After Agincourt, an English chronicler declared:
“God gave the victory to a few against many.”
Joan of Arc reportedly told her judges:
“I am not afraid. I was born to do this.”
The French chronicler Georges Chastellain later reflected bitterly on the destruction caused by the war:
“France was left poor, desolate and empty.”
The End of the Hundred Years’ War
By 1453 England had lost nearly all its territory in France.
Several factors explain the French victory:
- France became more politically united
- Burgundy abandoned its alliance with England
- French armies and artillery improved dramatically
- England suffered political instability under Henry VI
- The English simply lacked the resources to hold so much territory for so long
After 1453, England kept only Calais, which it finally lost in 1558.
The war also helped trigger the Wars of the Roses in England.
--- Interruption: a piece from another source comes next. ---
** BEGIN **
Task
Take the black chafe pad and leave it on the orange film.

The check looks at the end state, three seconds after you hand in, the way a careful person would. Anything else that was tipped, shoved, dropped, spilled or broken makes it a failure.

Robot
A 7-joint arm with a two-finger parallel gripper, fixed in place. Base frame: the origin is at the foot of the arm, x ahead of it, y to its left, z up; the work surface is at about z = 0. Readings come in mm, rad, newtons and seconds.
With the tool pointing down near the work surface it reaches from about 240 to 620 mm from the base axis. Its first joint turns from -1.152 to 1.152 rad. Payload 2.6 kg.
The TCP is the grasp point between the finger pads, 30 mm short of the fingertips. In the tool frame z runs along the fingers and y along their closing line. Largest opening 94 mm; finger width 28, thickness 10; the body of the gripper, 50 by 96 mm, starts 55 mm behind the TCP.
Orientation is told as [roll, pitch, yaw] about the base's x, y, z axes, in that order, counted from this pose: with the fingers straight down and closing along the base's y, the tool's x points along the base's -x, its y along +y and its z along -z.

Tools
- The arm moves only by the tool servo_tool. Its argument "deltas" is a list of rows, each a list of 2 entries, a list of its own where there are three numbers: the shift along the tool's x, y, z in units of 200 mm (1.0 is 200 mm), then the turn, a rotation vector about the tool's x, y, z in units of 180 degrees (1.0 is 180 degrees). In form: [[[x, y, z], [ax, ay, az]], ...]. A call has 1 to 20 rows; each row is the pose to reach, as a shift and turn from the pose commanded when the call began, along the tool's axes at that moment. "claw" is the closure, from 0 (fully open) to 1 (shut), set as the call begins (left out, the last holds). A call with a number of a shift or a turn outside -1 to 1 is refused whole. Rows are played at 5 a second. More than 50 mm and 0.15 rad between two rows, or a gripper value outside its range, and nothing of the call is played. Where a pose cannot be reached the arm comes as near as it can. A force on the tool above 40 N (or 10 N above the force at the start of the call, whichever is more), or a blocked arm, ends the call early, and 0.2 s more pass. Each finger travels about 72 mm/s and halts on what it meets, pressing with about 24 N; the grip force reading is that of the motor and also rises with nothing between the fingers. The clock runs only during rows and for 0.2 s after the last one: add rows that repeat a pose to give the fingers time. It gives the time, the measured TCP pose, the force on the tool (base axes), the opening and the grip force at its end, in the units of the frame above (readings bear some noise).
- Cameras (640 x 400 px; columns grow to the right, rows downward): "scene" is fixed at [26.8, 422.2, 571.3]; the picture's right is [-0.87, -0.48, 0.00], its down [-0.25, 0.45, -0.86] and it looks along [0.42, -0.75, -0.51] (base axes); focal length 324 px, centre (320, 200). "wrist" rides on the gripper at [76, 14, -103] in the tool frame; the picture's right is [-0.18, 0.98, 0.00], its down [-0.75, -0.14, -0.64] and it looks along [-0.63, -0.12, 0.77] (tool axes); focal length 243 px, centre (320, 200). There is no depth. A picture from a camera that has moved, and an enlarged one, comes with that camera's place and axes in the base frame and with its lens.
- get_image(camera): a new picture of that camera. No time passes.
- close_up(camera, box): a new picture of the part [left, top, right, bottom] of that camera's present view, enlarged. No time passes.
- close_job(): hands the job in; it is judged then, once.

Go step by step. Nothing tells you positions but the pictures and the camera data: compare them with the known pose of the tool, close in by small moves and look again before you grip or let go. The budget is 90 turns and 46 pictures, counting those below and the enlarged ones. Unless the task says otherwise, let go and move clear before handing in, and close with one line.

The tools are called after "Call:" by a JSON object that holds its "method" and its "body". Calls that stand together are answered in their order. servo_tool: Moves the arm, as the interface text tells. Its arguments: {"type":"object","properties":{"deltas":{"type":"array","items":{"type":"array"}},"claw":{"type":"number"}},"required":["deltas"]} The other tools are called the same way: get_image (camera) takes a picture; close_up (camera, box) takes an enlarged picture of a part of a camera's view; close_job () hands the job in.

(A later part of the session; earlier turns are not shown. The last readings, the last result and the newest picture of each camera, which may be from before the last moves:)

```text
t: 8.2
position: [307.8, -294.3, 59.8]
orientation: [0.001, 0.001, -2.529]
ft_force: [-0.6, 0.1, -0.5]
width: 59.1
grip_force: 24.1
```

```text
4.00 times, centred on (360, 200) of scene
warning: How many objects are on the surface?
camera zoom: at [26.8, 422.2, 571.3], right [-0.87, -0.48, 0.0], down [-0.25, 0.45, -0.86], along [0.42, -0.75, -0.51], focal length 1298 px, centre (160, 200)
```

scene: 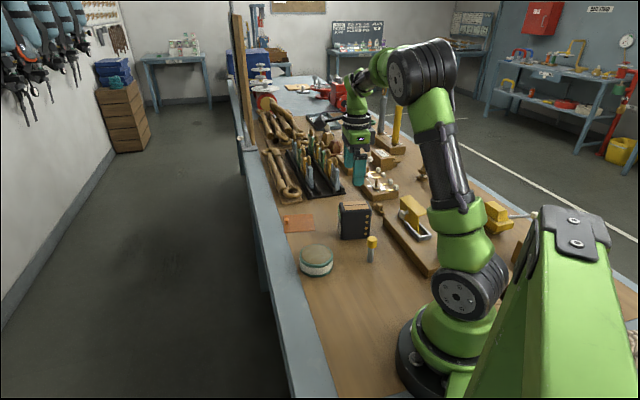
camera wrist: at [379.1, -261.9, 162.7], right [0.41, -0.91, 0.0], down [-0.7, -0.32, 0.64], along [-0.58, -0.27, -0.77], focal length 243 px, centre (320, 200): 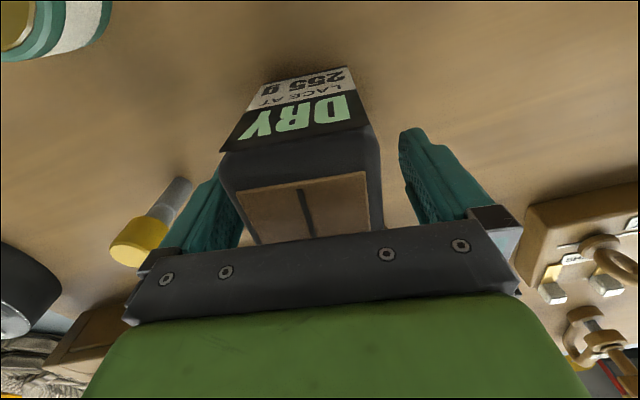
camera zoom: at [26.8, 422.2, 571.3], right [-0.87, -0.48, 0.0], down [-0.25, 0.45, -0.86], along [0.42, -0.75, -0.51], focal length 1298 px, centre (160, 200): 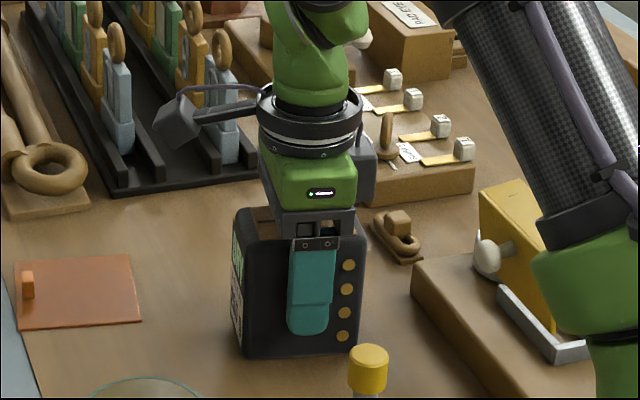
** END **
Defeat in France damaged the prestige of the English monarchy and deepened political divisions.
France, meanwhile, emerged stronger and more centralised. The French crown now had greater authority than before, and a clearer sense of national identity had begun to develop.
Legacy of the Hundred Years’ War
The Hundred Years’ War shaped both England and France.
For England, it marked the end of the dream of ruling large parts of France. English kings gradually turned their attention away from continental ambitions.
For France, the war encouraged the growth of a stronger monarchy and a more united kingdom.
The conflict also changed how later generations thought about war itself. Battles such as Crécy, Agincourt and Orléans became legendary. Joan of Arc became a national heroine. The longbow entered English mythology, while the rise of artillery pointed towards the end of the medieval world.
There is a final irony to the Hundred Years’ War. Both sides spent over a century fighting over who should rule France. In the end, France remained French, England remained English, and everyone involved was poorer.
History can be wonderfully dramatic. It can also have a very dry sense of humour.